Work to complete: Exclude the pictures and return every line exactly as written. Format the lines as a JSON array of strings and drop empty lines.

Raw data:
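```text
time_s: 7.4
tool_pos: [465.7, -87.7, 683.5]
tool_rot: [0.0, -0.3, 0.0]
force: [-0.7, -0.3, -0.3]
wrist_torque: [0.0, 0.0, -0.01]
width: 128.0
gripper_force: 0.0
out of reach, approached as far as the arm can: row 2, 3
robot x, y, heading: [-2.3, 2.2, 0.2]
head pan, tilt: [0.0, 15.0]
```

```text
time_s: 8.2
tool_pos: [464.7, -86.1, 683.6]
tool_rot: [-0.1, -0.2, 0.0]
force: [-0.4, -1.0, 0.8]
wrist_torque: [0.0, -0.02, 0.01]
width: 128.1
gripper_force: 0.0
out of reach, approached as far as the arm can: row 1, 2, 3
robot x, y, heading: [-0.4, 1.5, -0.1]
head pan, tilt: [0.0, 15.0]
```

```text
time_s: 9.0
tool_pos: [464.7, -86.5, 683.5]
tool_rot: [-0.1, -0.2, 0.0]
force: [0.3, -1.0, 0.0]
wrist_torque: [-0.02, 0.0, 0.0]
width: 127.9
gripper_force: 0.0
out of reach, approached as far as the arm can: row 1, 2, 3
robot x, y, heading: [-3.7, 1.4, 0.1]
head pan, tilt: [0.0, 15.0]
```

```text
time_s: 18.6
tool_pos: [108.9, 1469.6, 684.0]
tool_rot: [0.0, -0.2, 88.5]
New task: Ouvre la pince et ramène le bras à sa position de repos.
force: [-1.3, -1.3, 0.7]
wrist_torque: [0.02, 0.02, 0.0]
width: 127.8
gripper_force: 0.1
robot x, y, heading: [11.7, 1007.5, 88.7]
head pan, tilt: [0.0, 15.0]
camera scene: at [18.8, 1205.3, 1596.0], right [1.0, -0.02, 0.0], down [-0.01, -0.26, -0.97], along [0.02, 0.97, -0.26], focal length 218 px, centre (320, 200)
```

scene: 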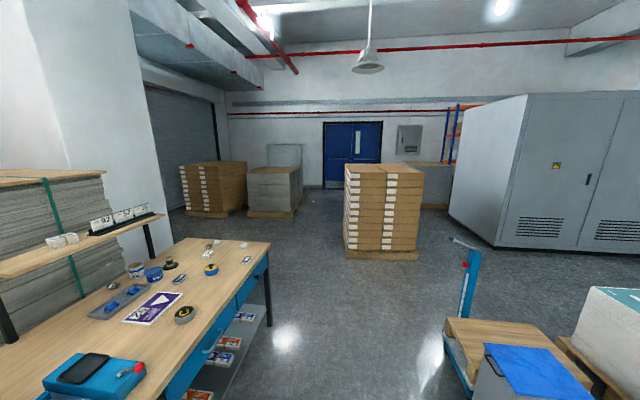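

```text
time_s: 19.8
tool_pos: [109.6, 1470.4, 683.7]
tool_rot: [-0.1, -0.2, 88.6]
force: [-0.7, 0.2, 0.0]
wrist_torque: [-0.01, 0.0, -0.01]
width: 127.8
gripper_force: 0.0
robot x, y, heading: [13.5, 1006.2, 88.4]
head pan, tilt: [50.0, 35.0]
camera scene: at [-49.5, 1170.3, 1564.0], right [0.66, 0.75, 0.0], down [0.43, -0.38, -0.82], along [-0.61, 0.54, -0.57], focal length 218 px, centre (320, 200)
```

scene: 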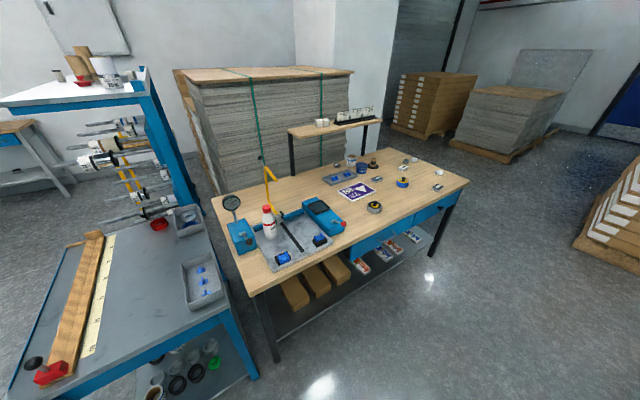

Answer for this exercise:
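[
  "```text",
  "time_s: 7.4",
  "tool_pos: [465.7, -87.7, 683.5]",
  "tool_rot: [0.0, -0.3, 0.0]",
  "force: [-0.7, -0.3, -0.3]",
  "wrist_torque: [0.0, 0.0, -0.01]",
  "width: 128.0",
  "gripper_force: 0.0",
  "out of reach, approached as far as the arm can: row 2, 3",
  "robot x, y, heading: [-2.3, 2.2, 0.2]",
  "head pan, tilt: [0.0, 15.0]",
  "```",
  "```text",
  "time_s: 8.2",
  "tool_pos: [464.7, -86.1, 683.6]",
  "tool_rot: [-0.1, -0.2, 0.0]",
  "force: [-0.4, -1.0, 0.8]",
  "wrist_torque: [0.0, -0.02, 0.01]",
  "width: 128.1",
  "gripper_force: 0.0",
  "out of reach, approached as far as the arm can: row 1, 2, 3",
  "robot x, y, heading: [-0.4, 1.5, -0.1]",
  "head pan, tilt: [0.0, 15.0]",
  "```",
  "```text",
  "time_s: 9.0",
  "tool_pos: [464.7, -86.5, 683.5]",
  "tool_rot: [-0.1, -0.2, 0.0]",
  "force: [0.3, -1.0, 0.0]",
  "wrist_torque: [-0.02, 0.0, 0.0]",
  "width: 127.9",
  "gripper_force: 0.0",
  "out of reach, approached as far as the arm can: row 1, 2, 3",
  "robot x, y, heading: [-3.7, 1.4, 0.1]",
  "head pan, tilt: [0.0, 15.0]",
  "```",
  "```text",
  "time_s: 18.6",
  "tool_pos: [108.9, 1469.6, 684.0]",
  "tool_rot: [0.0, -0.2, 88.5]",
  "New task: Ouvre la pince et ramène le bras à sa position de repos.",
  "force: [-1.3, -1.3, 0.7]",
  "wrist_torque: [0.02, 0.02, 0.0]",
  "width: 127.8",
  "gripper_force: 0.1",
  "robot x, y, heading: [11.7, 1007.5, 88.7]",
  "head pan, tilt: [0.0, 15.0]",
  "camera scene: at [18.8, 1205.3, 1596.0], right [1.0, -0.02, 0.0], down [-0.01, -0.26, -0.97], along [0.02, 0.97, -0.26], focal length 218 px, centre (320, 200)",
  "```",
  "scene: ",
  "```text",
  "time_s: 19.8",
  "tool_pos: [109.6, 1470.4, 683.7]",
  "tool_rot: [-0.1, -0.2, 88.6]",
  "force: [-0.7, 0.2, 0.0]",
  "wrist_torque: [-0.01, 0.0, -0.01]",
  "width: 127.8",
  "gripper_force: 0.0",
  "robot x, y, heading: [13.5, 1006.2, 88.4]",
  "head pan, tilt: [50.0, 35.0]",
  "camera scene: at [-49.5, 1170.3, 1564.0], right [0.66, 0.75, 0.0], down [0.43, -0.38, -0.82], along [-0.61, 0.54, -0.57], focal length 218 px, centre (320, 200)",
  "```",
  "scene: "
]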